Why this tiny puzzle became huge
Euler didn’t just solve a city riddle. He introduced a new way of thinking:
Strip a problem down to its connectivity and count constraints.
That single shift powers modern systems like:
- GPS routing: roads as edges, intersections as nodes
- Internet traffic: routers as nodes, cables as edges
- Electrical circuits: junctions and connections
- Social networks: people as nodes, relationships as edges
- Biology: neural networks, food webs, gene networks
- Logistics: delivery routes, warehouse networks, airline hubs
Any time you see “things connected by links,” you’re in graph territory.
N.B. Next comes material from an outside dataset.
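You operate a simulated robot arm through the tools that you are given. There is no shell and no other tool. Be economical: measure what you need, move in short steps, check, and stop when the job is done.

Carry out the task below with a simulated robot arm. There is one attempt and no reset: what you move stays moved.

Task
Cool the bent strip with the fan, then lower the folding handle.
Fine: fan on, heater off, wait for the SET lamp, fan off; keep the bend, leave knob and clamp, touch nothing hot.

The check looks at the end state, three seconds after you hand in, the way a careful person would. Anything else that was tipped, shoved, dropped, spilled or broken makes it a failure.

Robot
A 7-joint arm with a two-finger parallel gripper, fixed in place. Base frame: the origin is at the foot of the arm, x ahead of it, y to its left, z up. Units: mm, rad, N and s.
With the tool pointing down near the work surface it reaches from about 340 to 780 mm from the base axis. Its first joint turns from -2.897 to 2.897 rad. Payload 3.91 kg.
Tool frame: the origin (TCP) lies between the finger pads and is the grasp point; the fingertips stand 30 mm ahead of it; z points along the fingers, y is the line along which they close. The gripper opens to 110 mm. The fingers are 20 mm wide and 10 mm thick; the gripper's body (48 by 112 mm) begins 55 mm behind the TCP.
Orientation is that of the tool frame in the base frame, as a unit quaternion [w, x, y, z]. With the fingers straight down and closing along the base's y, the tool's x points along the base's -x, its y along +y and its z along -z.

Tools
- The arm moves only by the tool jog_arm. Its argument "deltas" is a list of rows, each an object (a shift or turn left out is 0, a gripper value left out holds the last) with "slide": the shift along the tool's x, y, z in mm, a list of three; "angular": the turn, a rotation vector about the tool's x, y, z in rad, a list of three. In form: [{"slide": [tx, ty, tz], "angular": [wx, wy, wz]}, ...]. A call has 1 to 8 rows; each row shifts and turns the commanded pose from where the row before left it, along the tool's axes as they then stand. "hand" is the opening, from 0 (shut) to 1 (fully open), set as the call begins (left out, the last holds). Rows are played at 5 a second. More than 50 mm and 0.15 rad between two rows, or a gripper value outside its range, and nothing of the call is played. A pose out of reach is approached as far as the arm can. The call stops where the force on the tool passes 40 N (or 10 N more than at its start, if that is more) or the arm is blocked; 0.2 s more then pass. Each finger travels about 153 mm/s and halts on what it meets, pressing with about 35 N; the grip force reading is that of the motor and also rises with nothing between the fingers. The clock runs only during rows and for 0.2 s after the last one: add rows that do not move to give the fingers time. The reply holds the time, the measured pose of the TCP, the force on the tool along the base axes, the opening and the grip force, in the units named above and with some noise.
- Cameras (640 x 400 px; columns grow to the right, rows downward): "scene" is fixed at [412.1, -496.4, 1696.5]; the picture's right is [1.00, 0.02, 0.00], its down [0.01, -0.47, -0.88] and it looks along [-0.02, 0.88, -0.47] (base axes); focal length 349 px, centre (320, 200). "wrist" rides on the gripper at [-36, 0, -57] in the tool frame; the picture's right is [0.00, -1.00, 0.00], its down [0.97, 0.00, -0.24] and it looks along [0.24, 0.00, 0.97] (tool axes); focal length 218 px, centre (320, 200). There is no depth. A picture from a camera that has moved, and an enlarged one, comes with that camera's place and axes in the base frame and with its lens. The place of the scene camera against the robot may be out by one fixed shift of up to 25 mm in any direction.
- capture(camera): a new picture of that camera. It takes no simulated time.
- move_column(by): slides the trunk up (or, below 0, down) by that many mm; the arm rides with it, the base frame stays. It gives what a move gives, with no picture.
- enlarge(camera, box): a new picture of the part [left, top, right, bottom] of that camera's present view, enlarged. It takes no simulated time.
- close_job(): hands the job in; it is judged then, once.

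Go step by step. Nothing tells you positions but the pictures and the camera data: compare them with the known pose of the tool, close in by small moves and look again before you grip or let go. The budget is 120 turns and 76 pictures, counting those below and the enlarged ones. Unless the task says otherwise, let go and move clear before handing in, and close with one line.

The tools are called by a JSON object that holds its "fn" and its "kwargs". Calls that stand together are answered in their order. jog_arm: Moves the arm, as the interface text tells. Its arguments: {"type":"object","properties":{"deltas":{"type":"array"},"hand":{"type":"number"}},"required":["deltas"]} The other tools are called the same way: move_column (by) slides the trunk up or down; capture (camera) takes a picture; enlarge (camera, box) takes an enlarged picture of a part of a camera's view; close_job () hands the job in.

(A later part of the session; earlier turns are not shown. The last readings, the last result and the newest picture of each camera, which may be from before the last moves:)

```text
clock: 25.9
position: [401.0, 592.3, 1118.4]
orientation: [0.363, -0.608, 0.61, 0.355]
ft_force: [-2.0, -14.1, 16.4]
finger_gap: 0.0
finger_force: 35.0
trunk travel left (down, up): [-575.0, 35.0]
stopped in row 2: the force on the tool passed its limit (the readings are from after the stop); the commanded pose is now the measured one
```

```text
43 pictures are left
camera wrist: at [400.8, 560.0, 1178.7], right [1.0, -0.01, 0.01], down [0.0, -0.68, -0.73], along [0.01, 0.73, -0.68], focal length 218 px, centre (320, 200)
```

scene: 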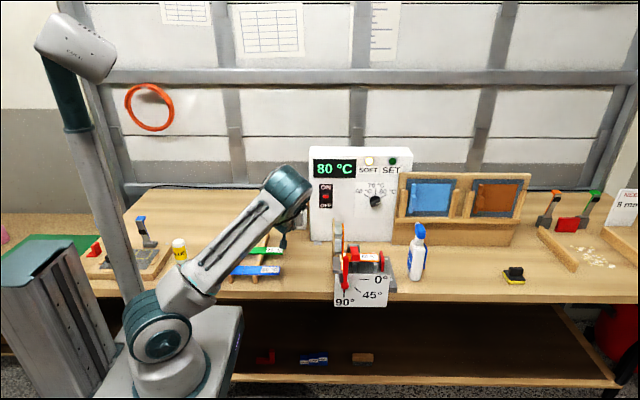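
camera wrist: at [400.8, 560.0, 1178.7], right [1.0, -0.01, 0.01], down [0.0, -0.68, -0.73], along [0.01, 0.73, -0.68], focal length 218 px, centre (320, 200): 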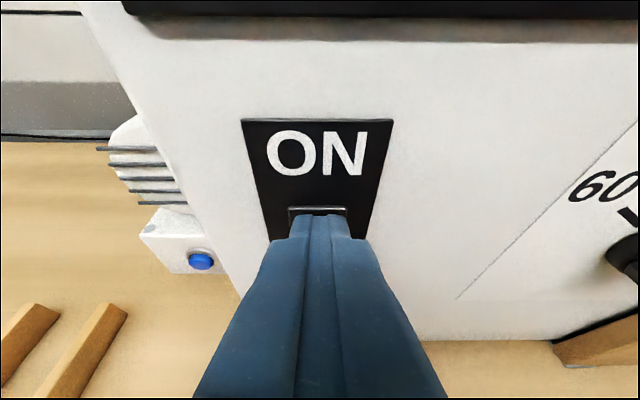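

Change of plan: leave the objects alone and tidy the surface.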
A modern mini-example you can do in your head
Say you’re designing a walking trail system in a park and you want a “cross every bridge once” challenge.
You sketch a graph and compute node degrees.
- If you want a loop walk (start=end), make every node degree even.
- If you want an open walk, allow exactly two odd nodes (start and finish).
- If you see four odd nodes, you can stop early: it’s impossible.
This is powerful because it’s a fast impossibility check. No searching, no guessing, no “maybe there’s a clever path.”
Just parity.
Key takeaways
- Euler solved the Königsberg bridges puzzle by ignoring geography and keeping only connections.
- Turning land areas into nodes and bridges into edges created the first famous graph model.
- A walk that uses every edge once requires 0 or 2 odd-degree nodes.
- Königsberg has 4 odd-degree nodes, so the route is impossible-provably.
- This idea became graph theory, powering routing, networks, circuits, and modern connectivity problems.